In the multifaceted practice of Balas & Wax—Susannah Bielak and Fred Schmalz’s ongoing collaboration—research, chance encounter, and material exploration are employed to draw fertile connections between social histories and contemporary urban dynamics.

Comparable to the way theorist Henri Lefebvre compared cities to complex living organisms, Balas & Wax investigate the visible and invisible inner workings of daily urban life. Over the course of their iterative process, they use moving images, texts, sounds, two-dimensional works, and sculptures to develop multivalent projects responding to the particularities of a locale. “Sitedness” is a key tenet of their work.
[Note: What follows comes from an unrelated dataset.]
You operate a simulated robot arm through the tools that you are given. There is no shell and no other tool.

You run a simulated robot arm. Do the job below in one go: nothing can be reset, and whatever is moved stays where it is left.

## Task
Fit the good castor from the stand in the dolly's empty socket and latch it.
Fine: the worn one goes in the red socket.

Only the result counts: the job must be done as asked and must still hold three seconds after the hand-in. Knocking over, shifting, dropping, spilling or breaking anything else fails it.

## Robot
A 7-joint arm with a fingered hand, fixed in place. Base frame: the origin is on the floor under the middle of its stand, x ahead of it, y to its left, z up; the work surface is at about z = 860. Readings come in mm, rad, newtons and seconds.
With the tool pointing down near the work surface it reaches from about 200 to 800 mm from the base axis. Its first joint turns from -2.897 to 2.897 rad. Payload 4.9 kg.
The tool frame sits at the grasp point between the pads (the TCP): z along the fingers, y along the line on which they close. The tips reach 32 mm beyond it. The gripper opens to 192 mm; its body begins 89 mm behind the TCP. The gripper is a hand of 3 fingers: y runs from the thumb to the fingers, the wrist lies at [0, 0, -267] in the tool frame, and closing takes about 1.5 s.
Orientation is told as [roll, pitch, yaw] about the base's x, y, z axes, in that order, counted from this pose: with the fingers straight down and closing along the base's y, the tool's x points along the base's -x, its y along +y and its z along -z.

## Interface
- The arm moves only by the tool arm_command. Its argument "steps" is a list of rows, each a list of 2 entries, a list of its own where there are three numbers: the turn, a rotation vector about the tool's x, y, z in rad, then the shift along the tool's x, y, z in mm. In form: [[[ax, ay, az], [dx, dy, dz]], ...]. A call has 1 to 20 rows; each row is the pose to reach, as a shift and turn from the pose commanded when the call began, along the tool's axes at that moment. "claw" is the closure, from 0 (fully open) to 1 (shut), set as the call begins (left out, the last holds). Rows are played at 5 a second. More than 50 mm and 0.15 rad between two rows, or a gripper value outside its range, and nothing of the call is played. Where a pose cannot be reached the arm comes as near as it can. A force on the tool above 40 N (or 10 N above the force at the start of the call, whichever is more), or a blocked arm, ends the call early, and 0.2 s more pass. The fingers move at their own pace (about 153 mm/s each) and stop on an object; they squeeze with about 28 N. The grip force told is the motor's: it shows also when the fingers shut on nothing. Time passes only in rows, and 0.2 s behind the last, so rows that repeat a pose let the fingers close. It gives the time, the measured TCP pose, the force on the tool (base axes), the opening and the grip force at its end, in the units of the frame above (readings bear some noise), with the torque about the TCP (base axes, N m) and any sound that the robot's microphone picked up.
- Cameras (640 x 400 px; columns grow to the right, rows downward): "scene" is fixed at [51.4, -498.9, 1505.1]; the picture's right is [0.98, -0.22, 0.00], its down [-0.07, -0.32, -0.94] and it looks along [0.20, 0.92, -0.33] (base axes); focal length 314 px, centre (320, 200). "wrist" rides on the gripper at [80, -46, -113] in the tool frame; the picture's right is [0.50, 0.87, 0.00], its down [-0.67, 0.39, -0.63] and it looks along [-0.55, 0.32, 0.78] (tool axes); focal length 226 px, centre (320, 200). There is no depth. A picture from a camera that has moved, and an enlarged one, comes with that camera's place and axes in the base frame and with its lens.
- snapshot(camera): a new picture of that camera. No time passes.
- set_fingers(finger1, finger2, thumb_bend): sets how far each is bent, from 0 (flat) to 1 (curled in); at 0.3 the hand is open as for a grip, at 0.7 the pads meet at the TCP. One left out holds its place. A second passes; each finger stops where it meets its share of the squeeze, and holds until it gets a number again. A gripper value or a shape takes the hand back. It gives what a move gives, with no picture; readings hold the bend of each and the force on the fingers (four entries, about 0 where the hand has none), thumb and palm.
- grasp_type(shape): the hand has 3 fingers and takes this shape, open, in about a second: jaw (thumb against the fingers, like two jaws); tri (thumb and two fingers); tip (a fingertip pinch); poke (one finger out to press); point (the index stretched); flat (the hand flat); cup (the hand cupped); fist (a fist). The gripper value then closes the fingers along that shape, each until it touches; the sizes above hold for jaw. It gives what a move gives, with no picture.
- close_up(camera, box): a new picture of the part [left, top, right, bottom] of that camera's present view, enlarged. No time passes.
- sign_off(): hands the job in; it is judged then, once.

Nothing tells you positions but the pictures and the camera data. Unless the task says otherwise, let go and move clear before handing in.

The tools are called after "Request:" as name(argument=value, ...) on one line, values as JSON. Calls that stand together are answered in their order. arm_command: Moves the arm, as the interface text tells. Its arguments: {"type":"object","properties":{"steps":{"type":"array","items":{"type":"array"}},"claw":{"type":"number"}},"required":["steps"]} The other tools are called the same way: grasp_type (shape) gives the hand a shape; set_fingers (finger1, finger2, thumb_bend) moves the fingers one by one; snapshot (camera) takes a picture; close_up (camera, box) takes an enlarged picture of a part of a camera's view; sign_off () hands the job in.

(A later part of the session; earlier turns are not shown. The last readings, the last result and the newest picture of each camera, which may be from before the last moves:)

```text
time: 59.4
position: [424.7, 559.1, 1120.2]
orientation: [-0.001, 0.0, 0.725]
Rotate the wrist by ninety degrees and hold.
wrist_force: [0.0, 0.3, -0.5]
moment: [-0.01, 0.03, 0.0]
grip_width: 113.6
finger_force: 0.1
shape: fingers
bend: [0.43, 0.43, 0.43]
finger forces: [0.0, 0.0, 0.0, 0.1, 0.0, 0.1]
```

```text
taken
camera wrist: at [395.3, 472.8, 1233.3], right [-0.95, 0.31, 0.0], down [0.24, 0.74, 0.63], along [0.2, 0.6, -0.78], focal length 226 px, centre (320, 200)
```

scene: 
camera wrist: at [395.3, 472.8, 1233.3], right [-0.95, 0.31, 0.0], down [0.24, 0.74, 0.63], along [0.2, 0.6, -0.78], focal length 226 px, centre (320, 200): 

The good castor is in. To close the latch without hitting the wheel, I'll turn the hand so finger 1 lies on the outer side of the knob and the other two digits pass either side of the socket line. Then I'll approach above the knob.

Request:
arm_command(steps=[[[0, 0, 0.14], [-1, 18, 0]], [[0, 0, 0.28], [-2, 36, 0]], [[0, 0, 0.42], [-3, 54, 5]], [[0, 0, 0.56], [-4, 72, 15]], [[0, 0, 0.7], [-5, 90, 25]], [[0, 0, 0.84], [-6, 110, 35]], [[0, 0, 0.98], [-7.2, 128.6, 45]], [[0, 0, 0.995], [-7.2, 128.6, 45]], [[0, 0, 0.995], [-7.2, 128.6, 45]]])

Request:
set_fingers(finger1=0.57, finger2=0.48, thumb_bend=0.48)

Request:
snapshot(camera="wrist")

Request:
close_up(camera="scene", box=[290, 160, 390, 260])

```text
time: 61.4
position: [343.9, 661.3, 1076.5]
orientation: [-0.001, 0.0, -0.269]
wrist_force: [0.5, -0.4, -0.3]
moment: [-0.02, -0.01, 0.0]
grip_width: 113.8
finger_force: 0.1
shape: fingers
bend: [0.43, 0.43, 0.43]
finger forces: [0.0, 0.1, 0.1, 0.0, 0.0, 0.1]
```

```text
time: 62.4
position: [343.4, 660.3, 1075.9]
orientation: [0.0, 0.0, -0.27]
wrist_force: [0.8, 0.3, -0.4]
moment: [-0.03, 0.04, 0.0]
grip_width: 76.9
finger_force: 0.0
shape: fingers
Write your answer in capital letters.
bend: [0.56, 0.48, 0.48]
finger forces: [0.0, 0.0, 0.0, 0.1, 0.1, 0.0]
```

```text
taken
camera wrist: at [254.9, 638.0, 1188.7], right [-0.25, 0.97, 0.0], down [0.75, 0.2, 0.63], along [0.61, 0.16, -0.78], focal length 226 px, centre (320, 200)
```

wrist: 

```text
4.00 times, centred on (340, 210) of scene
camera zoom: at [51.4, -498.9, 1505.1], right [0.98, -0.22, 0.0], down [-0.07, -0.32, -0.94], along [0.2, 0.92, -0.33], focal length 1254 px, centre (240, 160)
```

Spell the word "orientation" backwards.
The urban landscape of Chicago, with all of its structural imbalances, eccentricities, and buried histories, is a major source of inspiration for the duo. Their project Fourth Horizon, presented at the Experimental Sound Studio in 2016, grew out of an encounter with an uncanny image of a theater stage installed on a pier over Lake Michigan at the Edgewater Beach Hotel. Discovered while researching the construction and demolition of hotels, the image led them to a broader exploration of telepathy, psychical connection, and the design of spaces for imagination in daily life.

Their ongoing investigations weave together archival research and field work, making room for chance discoveries and unexpected connections, which are important to guiding the final project. For example, their interest in the nuances of urban development led them to the layered histories of hotels, which in turn led them to the Edgewater Beach Hotel as a case study. This search raised other questions: What do hotels reveal about urban development? What collaborative and exploratory methods best apply to this subject matter?

For Expo Chicago 2017, the community-based arts organization Threewalls presents Balas & Wax’s new installation Construction/Demolition/Salad. This constellation of projects ruminates on the subject of perishability as it relates to the life cycles of food and buildings; an analogy that extends comparisons of architecture to the body, city to living organism. A photo triptych depicting a hotel’s construction, a meticulously plated Technicolor salad tower, and a hotel’s demolition anchors the visual display. As with Fourth Horizon, a research discovery inspired the project. Here, the catalyst was a 1928 salad cookbook authored by a chef from the Edgewater Beach Hotel. The triptych’s found and original photographs draw formal and conceptual parallels between the life cycles of hotels and salads. How are these seemingly disparate things indicative of the production of consumer desire, whether at the scale of architecture or a plate of food? For Balas & Wax, this mode of telescoping is inspired by Francis Ponge’s poems, particularly the way his work imagines the inner life and thoughts of everyday objects.

Reimagining the relationships between these coordinates of conspicuous consumption, one finds in the installation that a crate of apples becomes an artist book; loose sheets of tissue paper contain poems and free apples for passersby, and two diagrammatic pieces flank the space, featuring empirical classifications of urban development schemas interlaced with textual interventions. According to the artists, it transforms the art fair booth into a grocery store display of sorts, which simultaneously reveals and complicates these object studies and social histories.

The conceptual underpinnings of Construction/Demolition/Salad nod to Henri Lefebvre’s ideas on the social production of space, but the theoretical foundation for the project is more closely tied to Bill Brown’s Thing Theory (2001). At once a generous and elliptical work, one sees the questions that this project proposes in relation to its own “sitedness” within the context of a commercial art fair. The rows of apples nestled in this display begin to recall the row upon row of fair booths, creating new analogies to the perishability of things.